Locate the string "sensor" in the listing below. Copy every line where it is found.
## START
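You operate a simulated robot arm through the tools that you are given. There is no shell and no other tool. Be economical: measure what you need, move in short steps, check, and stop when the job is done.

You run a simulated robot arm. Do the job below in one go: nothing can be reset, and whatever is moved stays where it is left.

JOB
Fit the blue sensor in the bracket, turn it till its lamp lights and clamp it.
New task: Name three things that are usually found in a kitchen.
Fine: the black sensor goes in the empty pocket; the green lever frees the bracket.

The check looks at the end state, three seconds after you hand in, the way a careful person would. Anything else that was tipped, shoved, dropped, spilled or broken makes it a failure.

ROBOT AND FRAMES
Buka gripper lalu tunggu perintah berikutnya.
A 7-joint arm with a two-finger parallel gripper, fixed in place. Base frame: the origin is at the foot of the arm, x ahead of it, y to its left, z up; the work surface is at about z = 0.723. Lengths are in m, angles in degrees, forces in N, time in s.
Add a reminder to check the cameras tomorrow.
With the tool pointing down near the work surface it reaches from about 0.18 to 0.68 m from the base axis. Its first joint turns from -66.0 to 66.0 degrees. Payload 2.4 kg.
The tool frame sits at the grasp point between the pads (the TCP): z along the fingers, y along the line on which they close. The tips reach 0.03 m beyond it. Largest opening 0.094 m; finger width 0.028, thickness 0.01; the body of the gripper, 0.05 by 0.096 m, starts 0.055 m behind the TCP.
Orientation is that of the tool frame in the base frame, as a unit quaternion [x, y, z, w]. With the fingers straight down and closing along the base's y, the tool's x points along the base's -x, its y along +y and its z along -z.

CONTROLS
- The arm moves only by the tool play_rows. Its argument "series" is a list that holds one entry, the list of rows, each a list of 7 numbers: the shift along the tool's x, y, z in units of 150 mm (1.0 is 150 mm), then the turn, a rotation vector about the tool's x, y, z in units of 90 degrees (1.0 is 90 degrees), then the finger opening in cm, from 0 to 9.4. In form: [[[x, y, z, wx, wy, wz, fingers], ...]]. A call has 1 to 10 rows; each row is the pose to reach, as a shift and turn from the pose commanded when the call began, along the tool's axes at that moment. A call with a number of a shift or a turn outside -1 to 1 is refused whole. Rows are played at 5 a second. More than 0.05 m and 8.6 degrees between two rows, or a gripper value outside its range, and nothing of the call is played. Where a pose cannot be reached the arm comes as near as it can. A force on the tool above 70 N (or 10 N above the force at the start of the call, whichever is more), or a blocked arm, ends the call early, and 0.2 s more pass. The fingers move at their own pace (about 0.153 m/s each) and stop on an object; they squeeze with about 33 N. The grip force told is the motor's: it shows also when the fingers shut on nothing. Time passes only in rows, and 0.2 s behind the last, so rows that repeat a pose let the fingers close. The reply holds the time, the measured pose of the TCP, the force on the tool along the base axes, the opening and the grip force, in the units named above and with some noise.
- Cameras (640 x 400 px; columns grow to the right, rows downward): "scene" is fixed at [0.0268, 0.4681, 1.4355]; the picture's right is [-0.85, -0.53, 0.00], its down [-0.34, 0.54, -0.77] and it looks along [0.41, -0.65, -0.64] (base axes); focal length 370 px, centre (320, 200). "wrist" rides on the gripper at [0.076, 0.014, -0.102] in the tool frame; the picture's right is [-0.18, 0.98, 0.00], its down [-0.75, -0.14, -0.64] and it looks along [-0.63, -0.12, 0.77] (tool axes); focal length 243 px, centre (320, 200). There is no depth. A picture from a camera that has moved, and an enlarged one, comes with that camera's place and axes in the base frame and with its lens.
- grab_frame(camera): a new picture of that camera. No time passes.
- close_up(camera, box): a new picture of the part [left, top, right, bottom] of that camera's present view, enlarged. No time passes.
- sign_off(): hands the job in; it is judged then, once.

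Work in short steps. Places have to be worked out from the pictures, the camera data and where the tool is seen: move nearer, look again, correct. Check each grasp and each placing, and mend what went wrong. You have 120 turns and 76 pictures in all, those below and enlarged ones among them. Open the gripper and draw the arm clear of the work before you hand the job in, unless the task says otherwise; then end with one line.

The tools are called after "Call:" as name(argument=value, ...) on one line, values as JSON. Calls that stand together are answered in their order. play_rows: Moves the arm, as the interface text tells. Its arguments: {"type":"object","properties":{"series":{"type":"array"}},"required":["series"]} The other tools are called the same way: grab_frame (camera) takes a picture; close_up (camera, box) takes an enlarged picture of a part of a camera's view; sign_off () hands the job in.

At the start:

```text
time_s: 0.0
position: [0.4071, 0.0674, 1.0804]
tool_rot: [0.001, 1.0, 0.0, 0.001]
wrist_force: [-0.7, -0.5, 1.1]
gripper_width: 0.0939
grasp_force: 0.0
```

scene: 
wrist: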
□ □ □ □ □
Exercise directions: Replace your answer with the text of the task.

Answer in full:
## END
Answer in full:
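Fit the blue sensor in the bracket, turn it till its lamp lights and clamp it.
Fine: the black sensor goes in the empty pocket; the green lever frees the bracket.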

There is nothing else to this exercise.